-- Begin --
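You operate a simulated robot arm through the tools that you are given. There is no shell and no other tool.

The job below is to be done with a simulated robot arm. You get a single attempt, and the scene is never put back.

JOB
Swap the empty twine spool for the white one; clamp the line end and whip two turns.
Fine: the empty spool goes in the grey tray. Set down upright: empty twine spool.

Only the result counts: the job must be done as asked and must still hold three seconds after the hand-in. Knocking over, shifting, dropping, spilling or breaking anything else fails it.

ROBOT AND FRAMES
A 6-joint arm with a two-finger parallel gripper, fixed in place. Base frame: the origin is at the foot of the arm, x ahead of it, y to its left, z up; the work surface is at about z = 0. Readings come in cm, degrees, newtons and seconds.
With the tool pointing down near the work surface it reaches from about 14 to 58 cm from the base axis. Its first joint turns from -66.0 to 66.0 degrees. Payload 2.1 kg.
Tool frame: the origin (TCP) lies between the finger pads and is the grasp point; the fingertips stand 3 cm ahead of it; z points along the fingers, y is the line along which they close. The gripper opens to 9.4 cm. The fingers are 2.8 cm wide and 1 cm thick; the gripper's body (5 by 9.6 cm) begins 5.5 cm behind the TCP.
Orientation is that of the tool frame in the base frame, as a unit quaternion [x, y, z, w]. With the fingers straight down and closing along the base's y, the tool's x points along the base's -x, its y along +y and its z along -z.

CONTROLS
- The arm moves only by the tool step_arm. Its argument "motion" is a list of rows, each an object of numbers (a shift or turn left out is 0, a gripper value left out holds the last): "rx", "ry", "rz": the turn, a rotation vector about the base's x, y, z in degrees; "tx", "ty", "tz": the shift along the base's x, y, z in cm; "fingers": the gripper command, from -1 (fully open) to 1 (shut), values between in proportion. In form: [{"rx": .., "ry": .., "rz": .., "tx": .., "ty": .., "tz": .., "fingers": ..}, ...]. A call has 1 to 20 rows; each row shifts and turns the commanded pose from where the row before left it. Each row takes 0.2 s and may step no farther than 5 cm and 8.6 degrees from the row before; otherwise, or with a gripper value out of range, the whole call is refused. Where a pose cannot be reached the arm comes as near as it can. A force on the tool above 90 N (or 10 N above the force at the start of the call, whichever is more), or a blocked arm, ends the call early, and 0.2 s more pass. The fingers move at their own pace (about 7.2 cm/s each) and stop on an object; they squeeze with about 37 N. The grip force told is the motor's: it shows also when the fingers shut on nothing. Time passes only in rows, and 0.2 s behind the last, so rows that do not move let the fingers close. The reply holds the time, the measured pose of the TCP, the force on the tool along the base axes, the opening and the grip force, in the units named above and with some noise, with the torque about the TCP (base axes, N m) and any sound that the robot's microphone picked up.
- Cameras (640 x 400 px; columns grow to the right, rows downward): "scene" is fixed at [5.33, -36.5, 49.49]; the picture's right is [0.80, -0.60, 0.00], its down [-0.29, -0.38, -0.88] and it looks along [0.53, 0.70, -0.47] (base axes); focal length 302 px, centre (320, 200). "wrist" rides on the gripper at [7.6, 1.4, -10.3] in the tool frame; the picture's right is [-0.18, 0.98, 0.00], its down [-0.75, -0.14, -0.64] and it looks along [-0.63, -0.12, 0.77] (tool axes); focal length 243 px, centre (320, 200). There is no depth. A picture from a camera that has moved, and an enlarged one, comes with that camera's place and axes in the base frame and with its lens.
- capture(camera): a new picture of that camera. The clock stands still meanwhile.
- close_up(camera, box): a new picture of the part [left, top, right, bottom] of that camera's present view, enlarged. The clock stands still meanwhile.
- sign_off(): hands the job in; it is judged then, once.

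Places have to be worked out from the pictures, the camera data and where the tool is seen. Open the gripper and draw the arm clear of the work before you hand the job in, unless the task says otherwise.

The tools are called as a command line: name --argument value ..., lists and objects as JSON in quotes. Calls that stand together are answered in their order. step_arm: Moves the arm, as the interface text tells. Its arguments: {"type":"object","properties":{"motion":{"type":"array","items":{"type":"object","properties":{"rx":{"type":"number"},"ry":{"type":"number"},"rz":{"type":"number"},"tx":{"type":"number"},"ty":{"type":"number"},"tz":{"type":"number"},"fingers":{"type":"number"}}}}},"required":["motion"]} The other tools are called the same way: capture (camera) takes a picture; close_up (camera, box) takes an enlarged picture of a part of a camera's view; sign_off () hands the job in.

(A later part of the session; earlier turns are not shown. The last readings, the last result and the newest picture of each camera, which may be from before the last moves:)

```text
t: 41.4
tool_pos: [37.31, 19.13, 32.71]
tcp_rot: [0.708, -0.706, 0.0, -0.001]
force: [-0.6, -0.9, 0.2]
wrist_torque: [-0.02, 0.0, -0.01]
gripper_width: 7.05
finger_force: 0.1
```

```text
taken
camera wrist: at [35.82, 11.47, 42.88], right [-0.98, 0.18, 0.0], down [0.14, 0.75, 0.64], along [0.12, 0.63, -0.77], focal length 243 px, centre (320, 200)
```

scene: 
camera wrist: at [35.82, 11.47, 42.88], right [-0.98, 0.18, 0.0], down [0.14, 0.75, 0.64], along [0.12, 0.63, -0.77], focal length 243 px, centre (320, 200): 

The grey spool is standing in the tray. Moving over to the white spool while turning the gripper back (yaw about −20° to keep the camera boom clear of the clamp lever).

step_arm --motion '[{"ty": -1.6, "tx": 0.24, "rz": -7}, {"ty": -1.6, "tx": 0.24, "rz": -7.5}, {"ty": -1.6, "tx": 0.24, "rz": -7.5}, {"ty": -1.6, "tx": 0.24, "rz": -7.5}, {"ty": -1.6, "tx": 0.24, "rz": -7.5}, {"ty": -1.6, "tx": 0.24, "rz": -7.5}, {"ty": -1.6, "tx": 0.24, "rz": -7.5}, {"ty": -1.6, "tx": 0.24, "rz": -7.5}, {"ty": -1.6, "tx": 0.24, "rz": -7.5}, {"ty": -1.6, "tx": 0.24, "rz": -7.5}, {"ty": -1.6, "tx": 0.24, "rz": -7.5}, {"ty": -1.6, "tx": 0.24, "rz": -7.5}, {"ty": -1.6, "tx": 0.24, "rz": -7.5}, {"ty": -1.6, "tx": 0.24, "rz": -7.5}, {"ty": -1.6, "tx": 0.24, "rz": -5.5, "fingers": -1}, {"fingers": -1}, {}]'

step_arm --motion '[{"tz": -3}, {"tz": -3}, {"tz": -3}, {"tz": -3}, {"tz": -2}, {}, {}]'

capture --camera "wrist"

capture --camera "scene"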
-- End --
--- Requirements ---
Tally how many lines of the data include the word "There". Write the number and nothing else.

--- Solution ---
2